Flight 405’s tragedy was not because of gate holds, airport taxi delays, other airlines using incorrect procedures, ground personnel’s professionalism, briefing cards or ILS antennas’ frangibility, as AAR-93/02’s Recommendations would suggest. Two pilots defied their training and common sense; they, alone, ignored the DF HOT. Whether lulled into a false sense of security, thinking that the Laws of Physics would forgive them this oversight or just their refusal to stand outside in the snow, the pilots failed to protect the flight. Twenty-six other people paid the ultimate price for this error in judgment.

The NTSB continued to fail in their understanding of airline culture, thus neglecting their responsibility to the travelling public.
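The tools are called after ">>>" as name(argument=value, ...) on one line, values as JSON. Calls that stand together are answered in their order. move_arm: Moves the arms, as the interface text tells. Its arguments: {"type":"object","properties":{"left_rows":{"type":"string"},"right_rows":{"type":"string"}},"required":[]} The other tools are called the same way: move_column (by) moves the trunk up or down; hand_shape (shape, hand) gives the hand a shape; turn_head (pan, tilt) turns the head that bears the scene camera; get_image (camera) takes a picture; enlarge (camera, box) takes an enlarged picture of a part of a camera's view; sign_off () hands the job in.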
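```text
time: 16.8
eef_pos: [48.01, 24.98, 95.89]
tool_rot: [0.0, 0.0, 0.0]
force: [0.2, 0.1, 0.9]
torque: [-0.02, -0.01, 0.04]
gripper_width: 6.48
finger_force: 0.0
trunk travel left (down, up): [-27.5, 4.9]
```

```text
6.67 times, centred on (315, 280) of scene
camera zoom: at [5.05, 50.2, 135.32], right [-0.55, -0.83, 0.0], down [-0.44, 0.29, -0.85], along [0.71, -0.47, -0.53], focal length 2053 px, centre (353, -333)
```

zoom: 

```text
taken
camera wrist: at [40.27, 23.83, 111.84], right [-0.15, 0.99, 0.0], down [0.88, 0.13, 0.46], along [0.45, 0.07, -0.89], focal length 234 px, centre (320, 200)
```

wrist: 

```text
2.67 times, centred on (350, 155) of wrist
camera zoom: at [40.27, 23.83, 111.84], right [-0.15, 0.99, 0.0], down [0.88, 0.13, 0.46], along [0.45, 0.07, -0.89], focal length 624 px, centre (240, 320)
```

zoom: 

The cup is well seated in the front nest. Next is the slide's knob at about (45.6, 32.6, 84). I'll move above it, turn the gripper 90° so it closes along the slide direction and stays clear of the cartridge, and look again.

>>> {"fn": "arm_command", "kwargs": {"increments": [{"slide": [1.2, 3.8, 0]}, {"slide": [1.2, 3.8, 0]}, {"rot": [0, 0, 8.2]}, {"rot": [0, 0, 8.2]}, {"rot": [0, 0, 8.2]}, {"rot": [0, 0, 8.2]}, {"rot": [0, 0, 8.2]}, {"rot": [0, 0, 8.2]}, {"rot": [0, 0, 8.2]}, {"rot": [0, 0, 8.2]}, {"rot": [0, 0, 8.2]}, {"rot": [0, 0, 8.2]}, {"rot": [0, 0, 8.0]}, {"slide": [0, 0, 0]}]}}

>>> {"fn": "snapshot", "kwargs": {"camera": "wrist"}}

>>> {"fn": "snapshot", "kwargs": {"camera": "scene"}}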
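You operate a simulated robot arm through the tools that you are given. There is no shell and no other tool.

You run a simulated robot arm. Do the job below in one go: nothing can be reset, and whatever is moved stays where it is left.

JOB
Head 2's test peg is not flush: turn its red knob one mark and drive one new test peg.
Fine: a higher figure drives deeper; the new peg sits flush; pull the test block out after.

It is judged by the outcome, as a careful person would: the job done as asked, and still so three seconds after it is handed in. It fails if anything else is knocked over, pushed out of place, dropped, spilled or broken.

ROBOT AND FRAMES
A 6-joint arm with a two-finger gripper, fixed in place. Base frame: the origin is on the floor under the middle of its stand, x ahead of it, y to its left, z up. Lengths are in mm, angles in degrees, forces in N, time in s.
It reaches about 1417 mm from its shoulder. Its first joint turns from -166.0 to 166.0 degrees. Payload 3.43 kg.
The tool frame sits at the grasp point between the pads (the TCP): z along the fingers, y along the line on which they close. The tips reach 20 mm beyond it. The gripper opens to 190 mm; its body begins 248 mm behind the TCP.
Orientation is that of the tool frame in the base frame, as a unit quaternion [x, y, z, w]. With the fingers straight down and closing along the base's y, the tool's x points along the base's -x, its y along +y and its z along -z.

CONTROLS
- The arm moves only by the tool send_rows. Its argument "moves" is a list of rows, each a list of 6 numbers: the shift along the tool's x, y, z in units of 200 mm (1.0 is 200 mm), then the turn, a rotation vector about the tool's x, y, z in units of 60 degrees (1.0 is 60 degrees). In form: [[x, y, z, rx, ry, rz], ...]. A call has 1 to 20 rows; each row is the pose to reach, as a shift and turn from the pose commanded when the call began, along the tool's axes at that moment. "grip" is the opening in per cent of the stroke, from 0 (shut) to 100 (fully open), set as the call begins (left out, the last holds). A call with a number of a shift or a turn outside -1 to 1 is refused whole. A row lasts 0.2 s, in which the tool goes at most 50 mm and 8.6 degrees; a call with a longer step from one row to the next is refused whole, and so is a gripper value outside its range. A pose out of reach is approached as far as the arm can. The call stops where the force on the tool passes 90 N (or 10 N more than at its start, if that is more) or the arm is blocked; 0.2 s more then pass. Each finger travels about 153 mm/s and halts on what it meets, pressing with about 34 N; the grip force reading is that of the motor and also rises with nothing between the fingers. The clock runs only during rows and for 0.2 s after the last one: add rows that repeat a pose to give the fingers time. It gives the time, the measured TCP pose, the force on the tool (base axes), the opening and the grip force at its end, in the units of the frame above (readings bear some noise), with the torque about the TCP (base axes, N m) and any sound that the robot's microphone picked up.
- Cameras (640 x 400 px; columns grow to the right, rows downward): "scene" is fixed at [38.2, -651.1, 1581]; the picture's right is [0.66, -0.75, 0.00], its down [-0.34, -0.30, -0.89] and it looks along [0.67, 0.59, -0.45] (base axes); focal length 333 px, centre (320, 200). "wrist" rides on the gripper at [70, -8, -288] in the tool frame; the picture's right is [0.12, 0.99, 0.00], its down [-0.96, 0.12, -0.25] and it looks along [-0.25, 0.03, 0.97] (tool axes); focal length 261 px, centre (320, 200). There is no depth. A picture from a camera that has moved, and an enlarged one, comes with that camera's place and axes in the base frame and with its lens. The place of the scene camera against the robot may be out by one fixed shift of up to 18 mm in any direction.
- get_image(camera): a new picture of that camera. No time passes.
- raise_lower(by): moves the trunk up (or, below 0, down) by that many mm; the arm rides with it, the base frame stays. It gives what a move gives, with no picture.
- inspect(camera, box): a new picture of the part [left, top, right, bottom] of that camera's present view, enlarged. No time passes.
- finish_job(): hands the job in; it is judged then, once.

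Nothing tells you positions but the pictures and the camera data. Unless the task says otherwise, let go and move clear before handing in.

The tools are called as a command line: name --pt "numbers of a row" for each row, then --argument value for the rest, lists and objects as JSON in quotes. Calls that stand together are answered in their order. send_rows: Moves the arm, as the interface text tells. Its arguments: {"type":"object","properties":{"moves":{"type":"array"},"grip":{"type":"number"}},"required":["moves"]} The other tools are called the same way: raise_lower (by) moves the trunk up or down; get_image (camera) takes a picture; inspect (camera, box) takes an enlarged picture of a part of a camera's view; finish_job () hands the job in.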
What is the purpose of an accident report? To find out what caused the accident … the accident … the accident. Instead, AAR-93/02’s Probable Cause watered down the HOT issue by blaming the FAA, air traffic control, the entire airline industry and the aircraft manufacturer. The NTSB leap-frogged over the non-slatted critical wing icing issue that affected Part 121 and Part 135 aircraft, even though they questioned it. Twenty-seven years later, the NTSB still does not understand airline culture. Twenty-seven years later, we still have Lessons Unlearned.